> _JOB_
From the first line of the data through the line containing "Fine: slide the", return each line exactly.

** Start **

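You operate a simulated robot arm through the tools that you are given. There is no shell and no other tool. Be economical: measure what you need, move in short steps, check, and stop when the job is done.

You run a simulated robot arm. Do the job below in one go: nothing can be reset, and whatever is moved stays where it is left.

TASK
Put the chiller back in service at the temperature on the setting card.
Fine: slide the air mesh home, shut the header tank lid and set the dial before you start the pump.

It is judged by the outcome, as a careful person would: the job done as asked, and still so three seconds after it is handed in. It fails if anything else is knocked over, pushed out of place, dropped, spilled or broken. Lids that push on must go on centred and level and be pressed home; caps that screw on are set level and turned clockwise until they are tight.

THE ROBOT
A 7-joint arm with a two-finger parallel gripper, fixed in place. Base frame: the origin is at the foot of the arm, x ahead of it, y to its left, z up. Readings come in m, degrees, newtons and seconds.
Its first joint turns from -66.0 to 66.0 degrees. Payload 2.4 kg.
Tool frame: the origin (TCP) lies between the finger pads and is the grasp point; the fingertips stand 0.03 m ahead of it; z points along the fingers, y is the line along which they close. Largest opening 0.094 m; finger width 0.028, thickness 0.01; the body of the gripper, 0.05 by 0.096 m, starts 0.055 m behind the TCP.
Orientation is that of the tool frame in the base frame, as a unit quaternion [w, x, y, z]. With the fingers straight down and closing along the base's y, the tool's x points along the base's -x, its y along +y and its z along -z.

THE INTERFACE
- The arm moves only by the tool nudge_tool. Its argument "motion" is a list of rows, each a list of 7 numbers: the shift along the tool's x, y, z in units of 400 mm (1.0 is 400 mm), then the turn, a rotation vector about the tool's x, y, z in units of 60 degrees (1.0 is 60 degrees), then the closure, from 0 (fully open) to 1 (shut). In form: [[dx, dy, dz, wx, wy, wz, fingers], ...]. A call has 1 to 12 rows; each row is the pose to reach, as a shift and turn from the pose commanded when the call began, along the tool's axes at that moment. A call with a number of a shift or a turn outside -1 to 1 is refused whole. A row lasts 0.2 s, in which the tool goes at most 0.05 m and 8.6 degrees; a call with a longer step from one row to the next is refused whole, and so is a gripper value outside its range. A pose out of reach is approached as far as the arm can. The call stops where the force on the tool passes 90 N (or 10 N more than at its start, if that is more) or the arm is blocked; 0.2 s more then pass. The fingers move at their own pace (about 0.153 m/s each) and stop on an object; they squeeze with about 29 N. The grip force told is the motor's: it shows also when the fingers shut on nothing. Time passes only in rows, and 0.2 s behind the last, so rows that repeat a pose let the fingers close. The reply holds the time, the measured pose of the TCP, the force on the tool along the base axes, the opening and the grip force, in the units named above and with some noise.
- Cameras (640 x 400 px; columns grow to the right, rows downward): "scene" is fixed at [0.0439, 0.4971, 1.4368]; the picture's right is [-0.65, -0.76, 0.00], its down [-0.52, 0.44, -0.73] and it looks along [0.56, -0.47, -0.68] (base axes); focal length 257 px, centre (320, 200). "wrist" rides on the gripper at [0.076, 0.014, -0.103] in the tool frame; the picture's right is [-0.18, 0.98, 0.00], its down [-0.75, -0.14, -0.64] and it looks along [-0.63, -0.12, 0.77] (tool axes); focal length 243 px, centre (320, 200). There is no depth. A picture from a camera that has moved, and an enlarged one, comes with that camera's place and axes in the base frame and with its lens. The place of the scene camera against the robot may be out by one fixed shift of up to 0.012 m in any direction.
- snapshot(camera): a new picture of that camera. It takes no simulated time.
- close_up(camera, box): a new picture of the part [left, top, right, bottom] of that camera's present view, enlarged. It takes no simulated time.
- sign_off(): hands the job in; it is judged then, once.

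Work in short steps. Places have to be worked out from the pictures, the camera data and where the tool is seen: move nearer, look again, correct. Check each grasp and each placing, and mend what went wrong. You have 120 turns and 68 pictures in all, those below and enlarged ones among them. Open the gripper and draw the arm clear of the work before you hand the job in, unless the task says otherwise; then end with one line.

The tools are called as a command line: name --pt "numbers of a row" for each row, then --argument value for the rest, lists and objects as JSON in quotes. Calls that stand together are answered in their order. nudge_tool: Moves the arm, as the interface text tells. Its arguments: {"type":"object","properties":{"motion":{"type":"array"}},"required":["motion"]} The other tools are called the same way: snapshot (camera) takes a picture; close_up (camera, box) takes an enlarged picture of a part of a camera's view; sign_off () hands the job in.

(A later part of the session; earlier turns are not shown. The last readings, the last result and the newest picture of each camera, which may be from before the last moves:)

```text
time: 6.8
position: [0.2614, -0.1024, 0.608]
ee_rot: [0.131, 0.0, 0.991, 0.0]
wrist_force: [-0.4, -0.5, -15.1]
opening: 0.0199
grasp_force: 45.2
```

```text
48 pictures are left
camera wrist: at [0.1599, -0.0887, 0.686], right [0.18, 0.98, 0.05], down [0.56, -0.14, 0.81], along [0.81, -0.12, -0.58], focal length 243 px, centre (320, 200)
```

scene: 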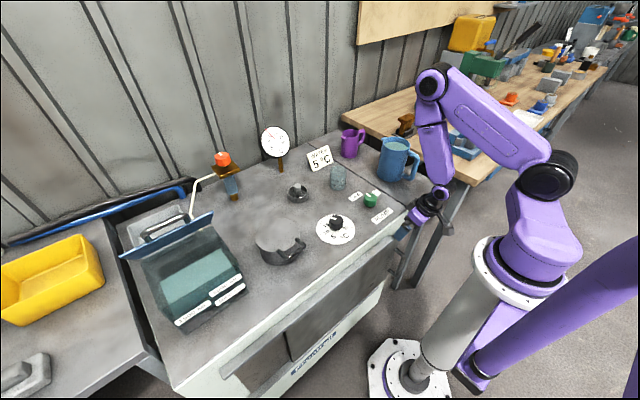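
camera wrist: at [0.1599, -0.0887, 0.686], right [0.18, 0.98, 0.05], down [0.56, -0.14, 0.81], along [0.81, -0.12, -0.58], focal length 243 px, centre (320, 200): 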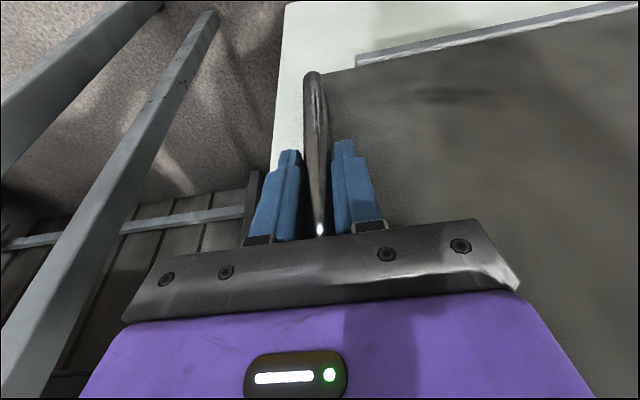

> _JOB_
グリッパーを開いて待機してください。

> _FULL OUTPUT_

** End **

> _FULL OUTPUT_
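You operate a simulated robot arm through the tools that you are given. There is no shell and no other tool. Be economical: measure what you need, move in short steps, check, and stop when the job is done.

You run a simulated robot arm. Do the job below in one go: nothing can be reset, and whatever is moved stays where it is left.

TASK
Put the chiller back in service at the temperature on the setting card.
Fine: slide the air mesh home, shut the header tank lid and set the dial before you start the pump.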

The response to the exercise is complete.